The rise of Donald Trump and the evolution of the Republican Party into anti-democratic authoritarianism not only prove Russell Baker of 1996 naive, but all of us who mistakenly believed that human society had moved past its totalitarian inclinations. Utopia is a word coined by Sir Thomas More in 1516 meaning “no place,” which is to say “never existed.” Whether Communist, Democratic, Fascist, or Royal, utopian politics is secondary to desire, Orwell’s realization of Animal Farm.

At our core, human beings are animals, driven by instinct and biological need to overcome our animal nature, imagination prompts us to exercise power in creative and often terrible ways. “All animals are equal,” reads Animal Farm’s original commandment, later amended with “but some animals are more equal than others.”

2 thoughts on “More equal

  1. The End of History indeed! I read that book. Wow, he must be embarrassed!
    I also remember everyone in high had to do a book report, so everyone choose Animal Farm as a good anti-communist text.
    So how much of the current right wing trouble is reactionary in the US? I think the political currents may be moving in a direction contrary to the political waves.
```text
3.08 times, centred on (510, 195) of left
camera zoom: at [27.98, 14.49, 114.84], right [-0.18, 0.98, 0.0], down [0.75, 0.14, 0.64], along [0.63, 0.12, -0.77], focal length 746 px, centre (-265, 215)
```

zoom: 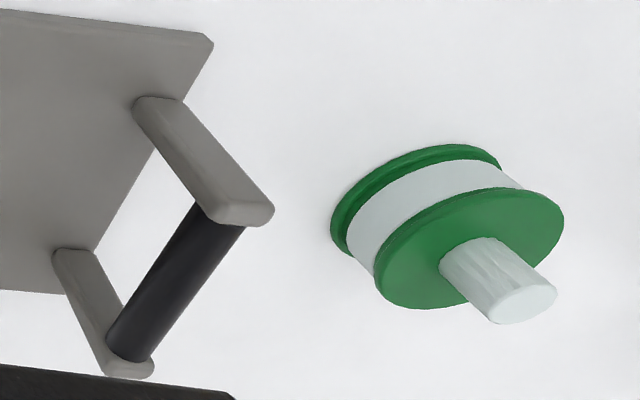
The poor Republican party can’t win with Trump and can’t win without him.

    1. A significant portion of the right wing in the US is reactionary; the combination of post-modernist thought combined with efforts towards emancipation of previously marginalized groups has produced a mighty wave of pushback. Reactionary forces are even attempting to revise the history of Jan 6. Yes, the GOP is shrinking in numbers, but has a hold on the Electoral College, Senate and the Supreme Court. Fasten your seat belt, we’re in for a rough ride!